El primer axioma difícilmente será negado. Su no aceptación representaría rebajar absolutamente la dignidad propia de la condición humana y entrar en contradicción con todas las declaraciones de los derechos humanos. Sin embargo, sólo ha sido reconocido tras la larga lucha que abolió la esclavitud. Una institución que fue defendida como “natural”desde Aristóteles y vindicada como fuerza de trabajo necesaria para mantener la economía. Y aún subsiste en ocultas formas de esclavitud laboral. Y también en la práctica de la prostitución. Muy llamativa y masivamente en el tráfico de mujeres. Conducidas desde países del Este de Europa, después de que estos accedieron a los beneficios del capitalismo, desde África, desde Iberoamérica, engañosamente, bajo pretendidas ofertas de trabajo, para ser obligadas a ejercer como prostitutas en condiciones de singular coacción y violencia. Una situación criminal que es responsable del 90% de la prostitución en España. El reconocimiento de la perversión que semejante comercio supone ha llevado, hoy día, a la persecución legal y policial de semejante actividad. Aunque la eficacia con que es combatida resulta muy débil.
Pero la falta de libertad no se reduce a estas situaciones extremas de coacción, engaño y violencia. Una fuente de la prostitución es la miseria. Gran número de mujeres, partiendo de la pobreza extrema, se han dedicado a tal actividad, como posibilidad de subsistir y, en el caso de las madres, de atender a sus hijos. Otra situación, más minoritaria, es la de transexuales que no encuentran otra forma de sobrevivir. En estos casos podríamos hablar de prostitución voluntaria, pero no libre, en cuanto no se da una coacción física pero sí unas condiciones económicas que obligan a elegir un ingrato destino que, sin ellas, no se hubiera deseado.
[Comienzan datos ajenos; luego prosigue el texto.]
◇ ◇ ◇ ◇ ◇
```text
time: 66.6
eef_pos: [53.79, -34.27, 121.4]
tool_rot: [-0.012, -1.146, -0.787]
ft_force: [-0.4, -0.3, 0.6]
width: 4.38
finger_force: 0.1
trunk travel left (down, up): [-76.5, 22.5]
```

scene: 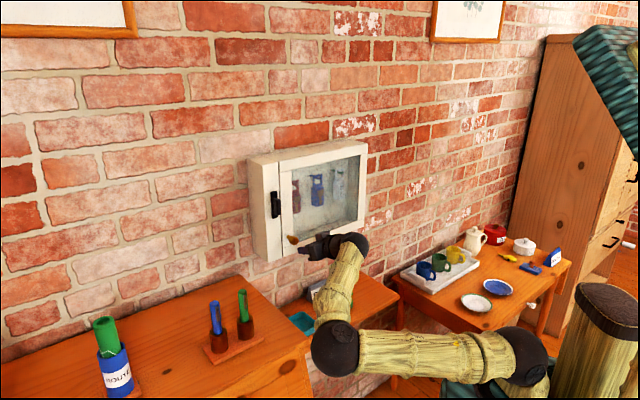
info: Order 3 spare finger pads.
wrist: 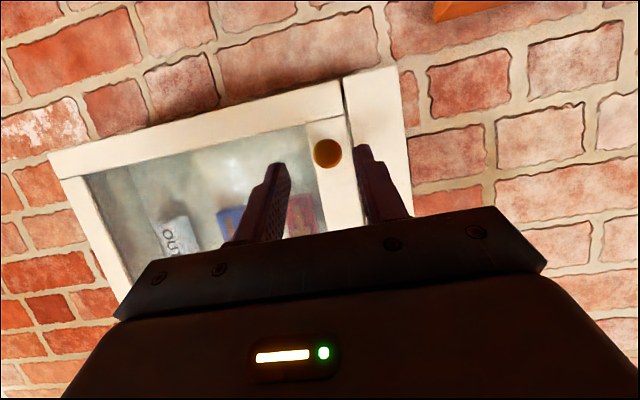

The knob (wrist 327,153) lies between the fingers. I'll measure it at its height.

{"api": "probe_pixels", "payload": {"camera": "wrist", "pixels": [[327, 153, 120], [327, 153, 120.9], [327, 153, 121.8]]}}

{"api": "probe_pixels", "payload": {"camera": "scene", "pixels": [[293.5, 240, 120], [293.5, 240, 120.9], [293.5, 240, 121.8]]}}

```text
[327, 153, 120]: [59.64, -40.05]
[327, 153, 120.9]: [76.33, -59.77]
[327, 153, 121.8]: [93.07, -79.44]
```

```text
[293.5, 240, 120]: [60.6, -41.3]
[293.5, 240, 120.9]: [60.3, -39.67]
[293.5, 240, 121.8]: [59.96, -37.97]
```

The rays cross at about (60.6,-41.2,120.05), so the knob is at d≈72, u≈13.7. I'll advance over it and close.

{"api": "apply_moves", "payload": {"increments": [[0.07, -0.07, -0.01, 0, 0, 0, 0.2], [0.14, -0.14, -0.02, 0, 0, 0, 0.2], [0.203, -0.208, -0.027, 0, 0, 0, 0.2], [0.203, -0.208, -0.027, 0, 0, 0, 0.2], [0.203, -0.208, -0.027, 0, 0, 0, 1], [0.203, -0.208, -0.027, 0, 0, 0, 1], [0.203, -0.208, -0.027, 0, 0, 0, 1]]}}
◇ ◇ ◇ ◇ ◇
Y queda, finalmente, el reducido ámbito de la prostitución de lujo. Mujeres que, sin padecer pobreza, se entregan a esta práctica, a fin de disfrutar de bienes a que no accederían por otra vía. Sin embargo, bajo la pretensión de libertad, no deja de actuar la sutil e invasora propaganda que ilusiona con el escaparate de tentadoras formas de vida y de fácil éxito.
Ciertamente, no deja de haber prostitutas que se declaran libres, aunque, a veces, bajo la declaración, se descubre la presión de los beneficiarios del negocio. Surge, entonces, la propuesta de mantener su situación, pero mejorarla, convirtiéndolas en “trabajadoras del sexo”. Propuesta capciosa y conformista, que favorece a los empresarios del sexo. Sin embargo, en ella el cuerpo de la mujer sigue siendo una mercancía y no se puede considerar a la prostitución como un trabajo, tal como declararon las Naciones Unidas, en el año 2003.
Pero, más importante que los argumentos de autoridad, me parece el análisis comparativo del trabajo con la práctica de la prostitucion, en que se revela una diferencia esencial entre ambas realidades. En una actividad laboral se vende “la fuerza de trabajo”, como decía Marx. Pero no el cuerpo y la realidad personal. Aquello que se vende es algo exterior, una actividad que es retribuida. Y que puede ser tanto una actividad física, en el trabajador manual, como intelectual en las profesiones llamadas liberales. En la prostitución aquello que está en venta –o alquiler– es el propio cuerpo, que se entrega al prostituidor. Y el cuerpo no es separable de la personalidad, del ego y la individualidad.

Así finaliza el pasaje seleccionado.